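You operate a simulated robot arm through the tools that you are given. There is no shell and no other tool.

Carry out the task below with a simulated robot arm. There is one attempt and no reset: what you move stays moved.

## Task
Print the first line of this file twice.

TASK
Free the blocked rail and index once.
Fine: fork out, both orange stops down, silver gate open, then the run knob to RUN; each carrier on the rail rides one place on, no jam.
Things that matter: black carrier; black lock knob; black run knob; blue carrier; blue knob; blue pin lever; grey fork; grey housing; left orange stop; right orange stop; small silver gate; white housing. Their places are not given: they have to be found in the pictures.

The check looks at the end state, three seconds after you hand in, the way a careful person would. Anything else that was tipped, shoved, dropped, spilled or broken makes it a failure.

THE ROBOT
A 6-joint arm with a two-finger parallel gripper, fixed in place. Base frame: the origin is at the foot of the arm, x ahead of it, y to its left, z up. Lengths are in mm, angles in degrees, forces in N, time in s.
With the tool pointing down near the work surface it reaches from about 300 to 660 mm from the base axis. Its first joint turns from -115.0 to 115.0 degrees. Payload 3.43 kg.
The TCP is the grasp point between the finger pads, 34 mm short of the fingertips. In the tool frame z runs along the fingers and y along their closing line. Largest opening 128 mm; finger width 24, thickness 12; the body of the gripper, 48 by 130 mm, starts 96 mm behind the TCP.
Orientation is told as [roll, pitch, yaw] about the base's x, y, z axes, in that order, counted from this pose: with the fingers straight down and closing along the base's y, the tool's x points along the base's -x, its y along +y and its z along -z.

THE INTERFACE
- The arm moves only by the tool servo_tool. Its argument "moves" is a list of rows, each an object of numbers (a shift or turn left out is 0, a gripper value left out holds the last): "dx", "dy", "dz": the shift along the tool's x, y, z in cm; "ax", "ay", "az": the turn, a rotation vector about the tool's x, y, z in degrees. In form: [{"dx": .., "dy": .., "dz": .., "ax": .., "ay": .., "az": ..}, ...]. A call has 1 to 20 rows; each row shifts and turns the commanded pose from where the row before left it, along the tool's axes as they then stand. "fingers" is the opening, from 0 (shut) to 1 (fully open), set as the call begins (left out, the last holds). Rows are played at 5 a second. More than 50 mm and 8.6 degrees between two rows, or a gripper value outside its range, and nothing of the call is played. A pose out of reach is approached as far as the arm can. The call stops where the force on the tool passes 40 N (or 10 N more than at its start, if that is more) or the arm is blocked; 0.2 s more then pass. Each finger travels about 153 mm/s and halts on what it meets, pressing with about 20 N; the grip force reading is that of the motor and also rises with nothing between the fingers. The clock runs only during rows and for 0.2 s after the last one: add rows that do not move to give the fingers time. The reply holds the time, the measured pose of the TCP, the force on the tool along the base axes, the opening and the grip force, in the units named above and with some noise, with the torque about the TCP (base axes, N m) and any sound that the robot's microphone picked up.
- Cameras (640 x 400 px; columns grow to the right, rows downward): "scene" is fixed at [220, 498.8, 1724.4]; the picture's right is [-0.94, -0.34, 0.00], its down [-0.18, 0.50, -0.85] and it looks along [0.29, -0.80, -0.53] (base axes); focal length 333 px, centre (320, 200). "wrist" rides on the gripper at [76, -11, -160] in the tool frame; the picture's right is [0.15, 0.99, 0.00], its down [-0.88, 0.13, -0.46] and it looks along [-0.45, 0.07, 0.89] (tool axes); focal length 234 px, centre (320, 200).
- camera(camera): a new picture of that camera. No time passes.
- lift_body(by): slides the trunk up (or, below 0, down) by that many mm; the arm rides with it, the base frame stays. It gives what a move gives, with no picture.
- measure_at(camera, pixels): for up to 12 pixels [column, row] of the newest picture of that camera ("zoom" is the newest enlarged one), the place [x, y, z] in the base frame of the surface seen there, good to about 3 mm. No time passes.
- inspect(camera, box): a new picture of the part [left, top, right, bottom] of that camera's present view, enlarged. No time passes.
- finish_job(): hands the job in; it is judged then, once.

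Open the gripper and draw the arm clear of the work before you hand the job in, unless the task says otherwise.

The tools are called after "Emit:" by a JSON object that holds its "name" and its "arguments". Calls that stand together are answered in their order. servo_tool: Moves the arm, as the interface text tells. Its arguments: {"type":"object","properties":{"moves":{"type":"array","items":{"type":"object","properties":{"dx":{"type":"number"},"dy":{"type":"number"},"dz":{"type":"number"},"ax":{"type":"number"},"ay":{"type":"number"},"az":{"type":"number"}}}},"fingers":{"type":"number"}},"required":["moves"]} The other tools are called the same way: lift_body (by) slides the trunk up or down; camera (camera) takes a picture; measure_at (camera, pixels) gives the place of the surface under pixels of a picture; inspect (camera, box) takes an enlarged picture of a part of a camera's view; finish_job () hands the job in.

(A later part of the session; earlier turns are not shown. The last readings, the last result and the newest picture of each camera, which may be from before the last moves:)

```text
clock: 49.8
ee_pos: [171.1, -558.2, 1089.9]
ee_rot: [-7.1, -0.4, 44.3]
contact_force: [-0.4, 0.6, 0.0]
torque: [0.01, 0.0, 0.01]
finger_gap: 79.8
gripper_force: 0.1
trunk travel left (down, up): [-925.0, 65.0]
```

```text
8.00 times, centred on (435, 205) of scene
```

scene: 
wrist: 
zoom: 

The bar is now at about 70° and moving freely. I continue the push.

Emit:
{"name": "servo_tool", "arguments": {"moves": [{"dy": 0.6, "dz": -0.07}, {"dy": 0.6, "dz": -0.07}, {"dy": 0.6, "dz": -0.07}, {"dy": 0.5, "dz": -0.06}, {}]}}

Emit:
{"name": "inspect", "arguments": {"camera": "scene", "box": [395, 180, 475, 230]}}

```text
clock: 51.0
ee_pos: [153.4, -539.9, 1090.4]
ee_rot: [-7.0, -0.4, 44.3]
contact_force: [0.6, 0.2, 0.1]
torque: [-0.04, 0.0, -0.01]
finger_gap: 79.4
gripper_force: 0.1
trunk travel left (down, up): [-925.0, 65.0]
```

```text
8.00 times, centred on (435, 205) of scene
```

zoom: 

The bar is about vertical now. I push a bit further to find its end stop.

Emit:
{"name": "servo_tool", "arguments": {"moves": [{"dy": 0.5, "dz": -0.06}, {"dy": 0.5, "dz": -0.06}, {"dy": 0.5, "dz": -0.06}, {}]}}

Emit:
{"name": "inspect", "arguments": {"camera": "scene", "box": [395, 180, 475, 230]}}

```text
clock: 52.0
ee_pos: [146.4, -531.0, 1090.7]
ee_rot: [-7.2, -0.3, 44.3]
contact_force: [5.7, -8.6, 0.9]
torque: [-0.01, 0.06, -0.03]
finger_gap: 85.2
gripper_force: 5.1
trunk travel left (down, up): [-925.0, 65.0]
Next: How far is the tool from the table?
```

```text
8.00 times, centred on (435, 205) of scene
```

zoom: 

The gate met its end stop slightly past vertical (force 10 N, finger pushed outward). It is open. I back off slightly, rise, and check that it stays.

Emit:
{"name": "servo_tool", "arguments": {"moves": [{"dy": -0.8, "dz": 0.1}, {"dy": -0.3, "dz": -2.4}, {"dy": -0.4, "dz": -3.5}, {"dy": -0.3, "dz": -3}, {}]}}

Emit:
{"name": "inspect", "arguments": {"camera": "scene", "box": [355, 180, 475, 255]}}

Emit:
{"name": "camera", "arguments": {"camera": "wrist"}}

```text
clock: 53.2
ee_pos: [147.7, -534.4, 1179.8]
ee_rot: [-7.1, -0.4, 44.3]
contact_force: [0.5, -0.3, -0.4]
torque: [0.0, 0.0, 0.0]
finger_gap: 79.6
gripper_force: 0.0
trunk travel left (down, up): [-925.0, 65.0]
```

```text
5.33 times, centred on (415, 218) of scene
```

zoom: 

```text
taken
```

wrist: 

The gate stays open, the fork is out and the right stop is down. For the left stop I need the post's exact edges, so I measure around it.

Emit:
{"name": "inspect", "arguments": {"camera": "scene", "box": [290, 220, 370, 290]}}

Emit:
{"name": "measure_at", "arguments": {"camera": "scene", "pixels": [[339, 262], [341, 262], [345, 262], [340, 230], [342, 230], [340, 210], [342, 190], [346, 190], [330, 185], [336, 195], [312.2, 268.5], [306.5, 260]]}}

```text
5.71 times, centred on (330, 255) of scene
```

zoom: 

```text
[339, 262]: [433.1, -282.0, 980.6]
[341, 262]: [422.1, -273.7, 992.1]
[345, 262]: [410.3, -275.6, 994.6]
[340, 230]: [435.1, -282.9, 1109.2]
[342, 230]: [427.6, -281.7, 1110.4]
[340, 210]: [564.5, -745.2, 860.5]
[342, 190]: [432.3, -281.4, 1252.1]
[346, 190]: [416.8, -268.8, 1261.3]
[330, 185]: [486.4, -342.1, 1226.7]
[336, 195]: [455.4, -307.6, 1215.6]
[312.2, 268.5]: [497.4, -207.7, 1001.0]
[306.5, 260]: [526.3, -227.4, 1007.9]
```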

────

**WHAT YOU SHOULD DO:** In the listing above, find the line containing "Print the first line of this file twice." and the line containing "Things that matter: black", then repeat those two lines and everything between them exactly. Format them as a two-column Markdown table, Count for the number and Line text for the line, without blank lines.

**FINAL RESULT:**
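| Count | Line text |
|---|---|
| 1 | Print the first line of this file twice. |
| 2 | TASK |
| 3 | Free the blocked rail and index once. |
| 4 | Fine: fork out, both orange stops down, silver gate open, then the run knob to RUN; each carrier on the rail rides one place on, no jam. |
| 5 | Things that matter: black carrier; black lock knob; black run knob; blue carrier; blue knob; blue pin lever; grey fork; grey housing; left orange stop; right orange stop; small silver gate; white housing. Their places are not given: they have to be found in the pictures. |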